Task instructions -
a - Retype the section of the selected excerpt that opens with "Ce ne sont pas" and closes with "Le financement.".
b - Go on with the selected excerpt that begins "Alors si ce" from its last line.

Selected excerpt -

►

Alors si ce canal est la chronique d’un désastre annoncé, pourquoi se lancer dans cette aventure ruineuse ? Parce que les élus et les candidats aux élections aiment les « grands projets » qui semblent apporter des réponses simples mais qui sont en réalité des miroirs aux alouettes. Investir pour développer des LGV ([Lignes ferroviaires à grande vitesse)] sur tout le territoire, construire de nouveaux aéroports, construire des tours géantes, inaugurer un Canal géant? c’est la France des ingénieurs des années Pompidou.

C’est la pédagogie de la maquette, de l’image 3D et des concepts pour faire croire qu’on fait quelque chose de structurant quand on emmène le pays sur la voie d’investissements inefficaces. Cette vision du développement, c’est celle du Concorde, du Rafale et de l’EPR. Cocorico !


Nous marchons sur la tête.

Ce ne sont pas ces investissements dont le pays a besoin aujourd’hui pour engager un nouveau cycle de développement, réellement soutenable et relocalisé. Prenons un seul exemple : investir massivement dans la rénovation de l’habitat ancien, voilà un véritable enjeu de formation, de création d’emplois, de fiscalité, pour répondre aux enjeux énergétiques et climatiques d’aujourd’hui. Où passent donc les milliards nécessaires à ces politiques urgentes de densification écologique et économique des territoires ?

Il n’est pas trop tard pour revenir sur une mauvaise idée. Il vaut mieux se creuser la tête avant de creuser le canal. Il y a déjà eu trop d’argent public dépensé pour ce projet pharaonique. Arrêtons les frais.

Questions et problèmes autour du Canal Seine Nord

Le financement.

Sur un projet estimé aujourd’hui à 4, 447 milliards d’euros (ce qui semble irréaliste). L’Etat assurerait 1 milliard de financement, les collectivités territoriales seraient appelées à hauteur de 785 millions (finançant ainsi une politique nationale au moment où l’Etat les étrangle par ailleurs) , l’Europe moins de 450 millions. L’autre partie devrait être prise en charge par un consortium privé à l’issue d’un dialogue compétitif qui n’est pas encore lancé.

Deux majors du BTP (Bouygues et Vinci) se seraient positionnées et seraient délégataires pour l’exploitation. Celle-ci serait à faible risque pour l’exploitant puisque l’Etat s’engage à verser une subvention d’équilibre sur l’exploitation qui garantira une rente à l’opérateur choisi, et laisse envisager un beau chèque annuel de l’Etat s’il s’avère que le canal est déficitaire. Il n’y aura pas de petits actionnaires lésés comme pour Eurotunnel, c’est chaque contribuable français qui va cotiser après 2012.

◄

Material -
►

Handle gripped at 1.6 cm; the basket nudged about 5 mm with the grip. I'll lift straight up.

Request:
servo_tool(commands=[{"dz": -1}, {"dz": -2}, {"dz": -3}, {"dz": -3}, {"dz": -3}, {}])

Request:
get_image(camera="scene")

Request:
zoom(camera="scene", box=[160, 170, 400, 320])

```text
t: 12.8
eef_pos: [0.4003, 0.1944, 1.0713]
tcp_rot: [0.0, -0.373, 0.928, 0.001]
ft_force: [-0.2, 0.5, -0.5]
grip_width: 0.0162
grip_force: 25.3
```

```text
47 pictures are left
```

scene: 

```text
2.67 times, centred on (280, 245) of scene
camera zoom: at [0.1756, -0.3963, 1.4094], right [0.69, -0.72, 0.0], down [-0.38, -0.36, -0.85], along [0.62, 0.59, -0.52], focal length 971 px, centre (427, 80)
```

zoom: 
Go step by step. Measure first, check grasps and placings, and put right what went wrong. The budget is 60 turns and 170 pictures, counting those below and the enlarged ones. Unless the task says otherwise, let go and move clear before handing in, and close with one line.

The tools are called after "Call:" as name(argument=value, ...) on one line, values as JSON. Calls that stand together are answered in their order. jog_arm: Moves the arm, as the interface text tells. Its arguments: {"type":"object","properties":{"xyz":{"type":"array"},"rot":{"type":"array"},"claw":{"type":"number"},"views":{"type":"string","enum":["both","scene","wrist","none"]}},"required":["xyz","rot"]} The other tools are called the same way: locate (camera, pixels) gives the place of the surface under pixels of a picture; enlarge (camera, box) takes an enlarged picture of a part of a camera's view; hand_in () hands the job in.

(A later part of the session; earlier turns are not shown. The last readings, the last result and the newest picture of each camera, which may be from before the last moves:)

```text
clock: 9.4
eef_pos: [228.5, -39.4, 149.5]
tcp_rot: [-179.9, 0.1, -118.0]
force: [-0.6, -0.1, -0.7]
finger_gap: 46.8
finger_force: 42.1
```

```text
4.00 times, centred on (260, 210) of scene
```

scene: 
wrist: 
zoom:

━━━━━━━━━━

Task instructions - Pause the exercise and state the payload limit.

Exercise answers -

◄

Exercise answers -
a -
Ce ne sont pas ces investissements dont le pays a besoin aujourd’hui pour engager un nouveau cycle de développement, réellement soutenable et relocalisé. Prenons un seul exemple : investir massivement dans la rénovation de l’habitat ancien, voilà un véritable enjeu de formation, de création d’emplois, de fiscalité, pour répondre aux enjeux énergétiques et climatiques d’aujourd’hui. Où passent donc les milliards nécessaires à ces politiques urgentes de densification écologique et économique des territoires ?

Il n’est pas trop tard pour revenir sur une mauvaise idée. Il vaut mieux se creuser la tête avant de creuser le canal. Il y a déjà eu trop d’argent public dépensé pour ce projet pharaonique. Arrêtons les frais.

Questions et problèmes autour du Canal Seine Nord

Le financement.

b -
L’ eau.

Elle est vitale pour les populations et pour l’agriculture dans les zones traversées? elle est indispensable pour la pérennité des zones naturelles humides qui sont de grands réservoirs de biodiversité. En absorbant 20 millions de m3 d’eau, puis plusieurs millions de m3 par an en usage régulier puisés dans l’Oise et dans l’Aisne, ce canal aurait des conséquences inévitables et dommageables sur le bassin versant de l’Oise. Pire, aucun système de redevance ne permettra d’en limiter l’usage ou de financer des contreparties écologiques.

Le modèle économique et de transports.

Relié aux grands ports européens, le Canal serait avant tout un axe de pénétration pour les marchandises volumineuses et lentes. De facto, il ne concurrence pas la route, sa flexibilité et le flux-tendu, mais le rail, alors même que le fret ferroviaire est déjà mal en point.

Ce contournement de la problématique ferroviaire conduit à inventer des plate-forme multimodales sans RFF comme si le Fret fluvial allait concurrencer, à lui tout seul, les flottes de poids lourds européens qui sillonnent l’Autoroute A1. Les milliards promis au Canal inutile vont manquer pour le développement du fret ferrovaire sur l’axe Nord-Sud où le report modal de marchandises pourrait être bien supérieur pour un coût équivalent.


L’emploi et les faux chiffres.

Parmi tous les chiffres dopés à la gonflette sur le canal par les bons soins de VNF (500.000 camions par an, 550.000 tonnes de CO2? on se pince !), attardons-nous un instant sur les chiffres sur l’emploi qui laissent évidemment perplexes : 25.000 emplois sont promis autour du canal sur la logistique.

Comparons avec le port du Havre : 16.000 emplois (entreposage compris) pour 80 millions de tonnes de fret par an. Avec un objectif de 14 millions de tonnes affichés en 2020 et 25 millions en 2050, le ratio est évidemment surréaliste. Ce pourrait être juste de la mauvaise foi, mais cela nourrit de faux espoirs dans une région qui est réellement frappée directement par le chômage. Mais comme tous les chiffres utilisés par VNF sont en explosion croissante depuis le dépôt du dossier, nous ne sommes plus à un mauvais procédé près pour faire prendre des vessies pour des lanternes.

Enfin, le Canal Seine Nord va balafrer une région la Picardie, sur 80 km en dehors de ses principales zones de production et de chalandise. Comme l’A1 et le TGV qui passent tous deux en plein champ, le Canal vient déstructurer un territoire, qui sera néanmoins sollicité pour payer moult aménagements et réparations.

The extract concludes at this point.